### EXTRACT PROVIDED
BEGIN

Deklarasi sudah dilakukan.
Perjalanan panjang nan melelahkan mengkonsolidasi pers mahasiswa berujung pada
terbentuknya wadah baru: PPMI. Sebagai organisasi baru, PPMI diharapkan segera
memberesi legalitas keorganisasian, sebagaimana dulu IPMI legal dan diakui oleh
pemerintah. Namun dalam soal ini PPMI tidak mau kompromi lagi. Menempuh jalur
birokrasi akan hanya akan melelahkan, sebab dalam SK Mendikbud No. 0457/0/1990
tentang Pedoman Umum Organisasi Kemahasiswaan hanya mengakui format forum
komunikasi dalam skala nasional
bukan yang lainnya.13
Mochtar Lubis dengan lantang menanggapi itu.
“Tidak usah legal-legalan, tidak perlu pengakuan, jalan terus, kalau
berani! Kalau minta legal kepada penguasa sampai kiamat tak akan dikasih!

END

### DATA EXTRACT
BEGIN

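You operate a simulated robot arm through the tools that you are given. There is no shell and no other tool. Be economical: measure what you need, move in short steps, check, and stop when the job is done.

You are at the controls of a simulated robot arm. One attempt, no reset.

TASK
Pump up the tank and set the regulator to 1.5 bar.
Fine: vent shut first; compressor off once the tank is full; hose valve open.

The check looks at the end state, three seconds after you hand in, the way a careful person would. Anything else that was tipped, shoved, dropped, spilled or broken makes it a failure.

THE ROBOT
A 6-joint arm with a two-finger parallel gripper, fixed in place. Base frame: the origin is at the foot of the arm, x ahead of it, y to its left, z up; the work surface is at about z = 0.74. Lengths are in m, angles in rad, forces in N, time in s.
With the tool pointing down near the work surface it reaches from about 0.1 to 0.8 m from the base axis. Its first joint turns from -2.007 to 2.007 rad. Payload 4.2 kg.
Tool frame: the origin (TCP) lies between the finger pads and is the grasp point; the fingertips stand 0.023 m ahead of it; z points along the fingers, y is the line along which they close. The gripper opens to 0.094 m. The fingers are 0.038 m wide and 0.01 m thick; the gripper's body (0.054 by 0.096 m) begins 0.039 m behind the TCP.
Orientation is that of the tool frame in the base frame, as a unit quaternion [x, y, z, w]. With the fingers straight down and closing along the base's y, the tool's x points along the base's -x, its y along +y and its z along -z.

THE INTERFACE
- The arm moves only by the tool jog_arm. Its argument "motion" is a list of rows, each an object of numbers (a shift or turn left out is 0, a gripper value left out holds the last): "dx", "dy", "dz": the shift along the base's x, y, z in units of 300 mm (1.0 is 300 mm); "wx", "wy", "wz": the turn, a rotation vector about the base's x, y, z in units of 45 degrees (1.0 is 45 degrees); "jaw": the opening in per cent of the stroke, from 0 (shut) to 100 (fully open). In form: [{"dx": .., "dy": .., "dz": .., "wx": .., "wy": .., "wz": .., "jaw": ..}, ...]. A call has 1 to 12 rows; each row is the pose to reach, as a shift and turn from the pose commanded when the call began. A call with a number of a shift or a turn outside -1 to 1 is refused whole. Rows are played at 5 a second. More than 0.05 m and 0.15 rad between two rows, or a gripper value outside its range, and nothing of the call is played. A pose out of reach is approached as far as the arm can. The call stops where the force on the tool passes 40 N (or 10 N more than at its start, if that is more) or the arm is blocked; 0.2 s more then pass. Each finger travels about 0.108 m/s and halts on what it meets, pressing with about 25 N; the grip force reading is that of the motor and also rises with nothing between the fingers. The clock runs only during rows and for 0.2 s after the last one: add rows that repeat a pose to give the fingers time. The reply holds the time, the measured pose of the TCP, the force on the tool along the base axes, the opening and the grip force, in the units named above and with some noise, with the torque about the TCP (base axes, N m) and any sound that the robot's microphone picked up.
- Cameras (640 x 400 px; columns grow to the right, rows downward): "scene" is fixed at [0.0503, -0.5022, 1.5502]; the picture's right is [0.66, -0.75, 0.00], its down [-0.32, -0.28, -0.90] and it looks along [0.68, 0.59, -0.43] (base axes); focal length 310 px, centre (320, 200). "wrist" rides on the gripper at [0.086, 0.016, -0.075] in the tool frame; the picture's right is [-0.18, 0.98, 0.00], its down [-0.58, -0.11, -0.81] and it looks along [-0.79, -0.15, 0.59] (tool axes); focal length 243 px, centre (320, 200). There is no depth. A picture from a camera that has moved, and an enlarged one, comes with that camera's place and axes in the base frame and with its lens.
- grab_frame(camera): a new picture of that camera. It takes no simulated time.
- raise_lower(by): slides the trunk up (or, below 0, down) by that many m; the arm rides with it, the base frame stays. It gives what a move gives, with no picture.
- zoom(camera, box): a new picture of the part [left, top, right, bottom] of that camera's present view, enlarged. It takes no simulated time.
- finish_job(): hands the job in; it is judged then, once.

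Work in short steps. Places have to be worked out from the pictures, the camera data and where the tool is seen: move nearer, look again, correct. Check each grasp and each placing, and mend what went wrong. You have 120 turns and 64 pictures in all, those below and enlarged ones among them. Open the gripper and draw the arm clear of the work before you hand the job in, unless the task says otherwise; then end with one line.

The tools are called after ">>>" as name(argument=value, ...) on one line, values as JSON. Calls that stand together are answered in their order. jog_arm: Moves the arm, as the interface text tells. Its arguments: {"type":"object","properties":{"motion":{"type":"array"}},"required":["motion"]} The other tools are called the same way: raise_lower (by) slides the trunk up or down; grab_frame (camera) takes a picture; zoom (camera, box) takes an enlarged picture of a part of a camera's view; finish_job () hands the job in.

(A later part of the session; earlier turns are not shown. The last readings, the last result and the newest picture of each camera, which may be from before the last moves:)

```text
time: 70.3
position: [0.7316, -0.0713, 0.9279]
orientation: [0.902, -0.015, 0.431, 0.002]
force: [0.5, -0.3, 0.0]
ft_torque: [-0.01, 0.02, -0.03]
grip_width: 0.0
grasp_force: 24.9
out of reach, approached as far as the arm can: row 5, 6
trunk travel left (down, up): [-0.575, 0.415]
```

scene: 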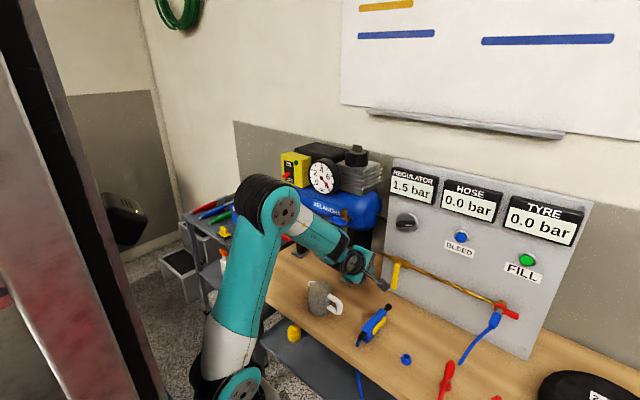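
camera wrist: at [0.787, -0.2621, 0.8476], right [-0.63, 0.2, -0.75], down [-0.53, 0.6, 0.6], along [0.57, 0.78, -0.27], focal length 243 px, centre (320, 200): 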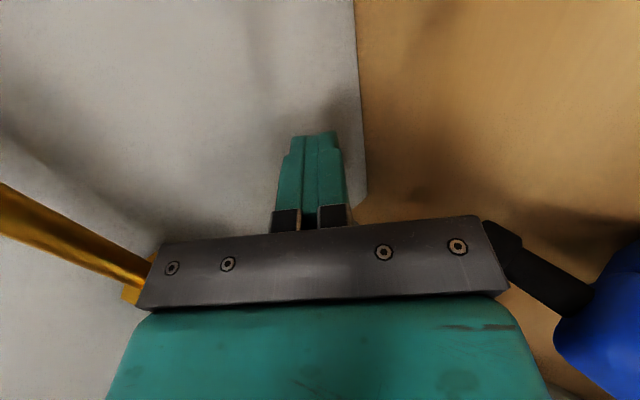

END

Reproduce the entire extract provided without changes.

Deklarasi sudah dilakukan.
Perjalanan panjang nan melelahkan mengkonsolidasi pers mahasiswa berujung pada
terbentuknya wadah baru: PPMI. Sebagai organisasi baru, PPMI diharapkan segera
memberesi legalitas keorganisasian, sebagaimana dulu IPMI legal dan diakui oleh
pemerintah. Namun dalam soal ini PPMI tidak mau kompromi lagi. Menempuh jalur
birokrasi akan hanya akan melelahkan, sebab dalam SK Mendikbud No. 0457/0/1990
tentang Pedoman Umum Organisasi Kemahasiswaan hanya mengakui format forum
komunikasi dalam skala nasional
bukan yang lainnya.13
Mochtar Lubis dengan lantang menanggapi itu.
“Tidak usah legal-legalan, tidak perlu pengakuan, jalan terus, kalau
berani! Kalau minta legal kepada penguasa sampai kiamat tak akan dikasih!